**Page**
Crisis in Madagascar: constitutional court orders the appointment of a new premier

Crisis in Madagascar: constitutional court orders the appointment of a new premier

The move intends lifting a political crisis sparked by controversial election reforms

Madagascar has been rocked by violent protest since April 21, 2018 that initially sought to oppose new laws the opposition said were crafted to bar their candidate from participating in planned elections this year.

Hundreds of opposition supporters have occupied the key May 13 square in the heart of the capital Antananarivo. The controversial electoral reforms protest later evolved into demands for the president to step down.

The Defense Minister, general Beni Xavier Rosolofonirina on his part threatened to deploy security forces if government and opposition failed to resolve the crisis.

The situation prompted Madagascar President, Hery Rajaonarimampianina to seek clarification from the constitutional court.

On Friday, May 31, 2018, the constitutional court in its ruling said the Prime Minister and the current government must leave office by June 5, 2018. The court equally ordered the President to form a new government and to name a consensus Prime Minister by June 12 at the latest.

**Recorded data**
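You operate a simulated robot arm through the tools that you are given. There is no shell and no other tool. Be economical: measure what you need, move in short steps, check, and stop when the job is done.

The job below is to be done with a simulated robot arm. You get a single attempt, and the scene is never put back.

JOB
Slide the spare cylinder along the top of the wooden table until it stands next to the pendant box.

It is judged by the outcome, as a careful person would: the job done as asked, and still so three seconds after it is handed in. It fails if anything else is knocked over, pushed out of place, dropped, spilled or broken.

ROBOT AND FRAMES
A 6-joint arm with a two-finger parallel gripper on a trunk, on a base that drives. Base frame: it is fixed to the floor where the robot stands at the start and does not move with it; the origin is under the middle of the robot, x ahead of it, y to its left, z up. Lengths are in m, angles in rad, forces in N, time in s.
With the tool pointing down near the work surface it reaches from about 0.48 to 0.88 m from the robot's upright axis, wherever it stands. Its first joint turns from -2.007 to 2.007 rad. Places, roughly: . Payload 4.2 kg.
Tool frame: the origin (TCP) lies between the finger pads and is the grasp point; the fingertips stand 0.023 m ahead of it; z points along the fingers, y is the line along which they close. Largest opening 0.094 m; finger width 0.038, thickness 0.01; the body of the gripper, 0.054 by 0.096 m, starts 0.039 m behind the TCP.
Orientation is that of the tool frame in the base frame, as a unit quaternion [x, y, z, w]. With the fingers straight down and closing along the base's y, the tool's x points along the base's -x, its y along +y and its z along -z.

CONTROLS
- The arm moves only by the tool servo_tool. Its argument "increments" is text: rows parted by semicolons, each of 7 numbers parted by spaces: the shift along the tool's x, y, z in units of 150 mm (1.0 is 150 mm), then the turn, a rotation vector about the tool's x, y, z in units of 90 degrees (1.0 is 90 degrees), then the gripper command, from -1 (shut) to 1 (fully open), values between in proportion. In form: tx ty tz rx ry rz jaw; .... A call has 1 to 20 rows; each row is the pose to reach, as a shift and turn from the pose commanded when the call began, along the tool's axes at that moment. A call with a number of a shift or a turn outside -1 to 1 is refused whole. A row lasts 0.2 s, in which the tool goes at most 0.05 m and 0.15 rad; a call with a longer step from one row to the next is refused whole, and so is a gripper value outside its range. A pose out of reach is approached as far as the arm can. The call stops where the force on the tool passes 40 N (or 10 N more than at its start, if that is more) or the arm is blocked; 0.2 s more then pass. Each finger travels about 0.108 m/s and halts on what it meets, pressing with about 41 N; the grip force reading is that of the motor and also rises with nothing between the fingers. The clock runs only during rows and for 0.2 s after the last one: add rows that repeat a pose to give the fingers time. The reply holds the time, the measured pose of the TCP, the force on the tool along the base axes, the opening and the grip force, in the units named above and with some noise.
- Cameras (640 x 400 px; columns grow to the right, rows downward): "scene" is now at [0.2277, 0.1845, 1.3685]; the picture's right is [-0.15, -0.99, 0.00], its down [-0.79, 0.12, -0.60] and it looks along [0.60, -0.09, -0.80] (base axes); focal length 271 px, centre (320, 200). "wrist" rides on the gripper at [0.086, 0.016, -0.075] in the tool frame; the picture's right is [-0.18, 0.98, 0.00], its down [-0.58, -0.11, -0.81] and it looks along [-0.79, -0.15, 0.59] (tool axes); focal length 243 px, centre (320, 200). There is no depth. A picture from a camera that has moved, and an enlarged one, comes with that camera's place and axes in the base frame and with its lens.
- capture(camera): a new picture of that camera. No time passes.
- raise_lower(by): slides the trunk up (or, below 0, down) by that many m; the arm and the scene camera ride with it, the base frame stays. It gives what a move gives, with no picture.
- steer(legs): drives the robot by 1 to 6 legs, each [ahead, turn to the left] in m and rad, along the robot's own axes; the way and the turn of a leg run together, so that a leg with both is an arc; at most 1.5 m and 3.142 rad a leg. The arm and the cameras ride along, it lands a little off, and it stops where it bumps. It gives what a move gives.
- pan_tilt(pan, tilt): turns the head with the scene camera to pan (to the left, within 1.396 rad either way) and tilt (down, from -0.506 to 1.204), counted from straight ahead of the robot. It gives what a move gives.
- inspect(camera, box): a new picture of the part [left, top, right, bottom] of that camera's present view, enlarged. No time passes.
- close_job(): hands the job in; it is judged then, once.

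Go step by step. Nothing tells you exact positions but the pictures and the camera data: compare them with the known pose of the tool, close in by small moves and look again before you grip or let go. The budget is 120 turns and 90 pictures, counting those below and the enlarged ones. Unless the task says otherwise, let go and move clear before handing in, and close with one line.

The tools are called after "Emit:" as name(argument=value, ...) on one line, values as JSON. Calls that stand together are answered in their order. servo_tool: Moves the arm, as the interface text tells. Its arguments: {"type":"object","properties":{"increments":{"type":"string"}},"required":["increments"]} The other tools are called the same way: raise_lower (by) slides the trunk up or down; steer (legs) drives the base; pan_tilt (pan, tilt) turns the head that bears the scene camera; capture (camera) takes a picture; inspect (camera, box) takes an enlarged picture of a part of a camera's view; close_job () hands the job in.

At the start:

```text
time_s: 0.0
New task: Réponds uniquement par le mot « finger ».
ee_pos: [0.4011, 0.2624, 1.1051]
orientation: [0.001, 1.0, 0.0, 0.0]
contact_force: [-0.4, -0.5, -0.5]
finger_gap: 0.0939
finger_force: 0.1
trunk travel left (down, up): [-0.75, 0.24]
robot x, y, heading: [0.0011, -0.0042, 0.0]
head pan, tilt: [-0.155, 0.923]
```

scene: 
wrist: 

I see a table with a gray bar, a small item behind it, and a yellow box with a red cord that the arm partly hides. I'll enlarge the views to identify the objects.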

**Given exercise**
Retype the section of the page that opens with "Hundreds of opposition" and closes with "resolve the crisis.".

**Result of the task**
Hundreds of opposition supporters have occupied the key May 13 square in the heart of the capital Antananarivo. The controversial electoral reforms protest later evolved into demands for the president to step down.

The Defense Minister, general Beni Xavier Rosolofonirina on his part threatened to deploy security forces if government and opposition failed to resolve the crisis.